Recently at my work we had an intern. I was tasked with giving her some of my work to keep her busy. In theory, this would reduce my workload as well, since she was doing it. In practice, I had no motivation to make sure she was doing things well. In a month she’ll be gone, and I’ll be doing this myself again, so it doesn’t matter if she does a great job or a crap one, as long as it isn’t too screwed up for me to recover afterward. So I gave her a quick crash course, she spent an hour “being busy”, and afterwards I threw away all her work and redid it the way it should be.

Because it was easier than training her fully, and it doesn’t matter anyway.

I suspect a lot of office work follows this pattern. People do work they don’t need to do simply because it’s easier for a supervisor to let them do it, and it doesn’t matter because there is plenty of surplus labor available at the office. When one of my co-workers moved away a couple months ago she trained me in taking over a few of her duties. After she left the Director above both of us told me to simply not do about 70% of that. It wasn’t used for anything.

This is how we have “jobless recoveries”. When there is a recession and a corporation doesn’t have excess income to pass around they can drop 20% of their work force and not lose any productivity, because 20% of the work was useless anyway. There is no need to rehire those employees after the recovery.

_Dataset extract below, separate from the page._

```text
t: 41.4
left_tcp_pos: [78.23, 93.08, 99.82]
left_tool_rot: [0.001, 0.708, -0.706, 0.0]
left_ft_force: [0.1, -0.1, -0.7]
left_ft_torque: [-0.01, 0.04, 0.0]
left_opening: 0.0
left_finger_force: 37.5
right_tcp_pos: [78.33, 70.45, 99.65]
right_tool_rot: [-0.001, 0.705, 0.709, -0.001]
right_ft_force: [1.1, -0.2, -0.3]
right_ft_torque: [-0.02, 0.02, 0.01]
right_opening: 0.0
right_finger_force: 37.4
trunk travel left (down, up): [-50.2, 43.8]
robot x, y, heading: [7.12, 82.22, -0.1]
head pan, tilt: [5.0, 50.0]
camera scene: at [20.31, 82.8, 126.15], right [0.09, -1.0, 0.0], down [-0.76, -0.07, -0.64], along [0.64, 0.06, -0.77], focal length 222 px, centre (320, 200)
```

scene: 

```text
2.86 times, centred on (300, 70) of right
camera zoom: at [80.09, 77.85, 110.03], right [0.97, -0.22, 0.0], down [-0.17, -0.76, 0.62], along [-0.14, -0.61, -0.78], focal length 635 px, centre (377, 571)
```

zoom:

On the one hand, this is pretty horrifying to my capitalistic side. This is NOT how capitalism is supposed to work dammit! It’s supposed to be lean and mean, where waste is rewarded with bankruptcy! On the other hand, it’s kinda comforting for my socialistic side. These corporations are miniature welfare states, helping the public by providing unnecessary jobs for the unemployed out of their excess profits. They only shed these welfare jobs when forced to by a tightening market. Yes – they’re doing so unwittingly, and only because of human laziness. And it is ultimately inefficient and detrimental to economic growth. But it’s still kinda cute.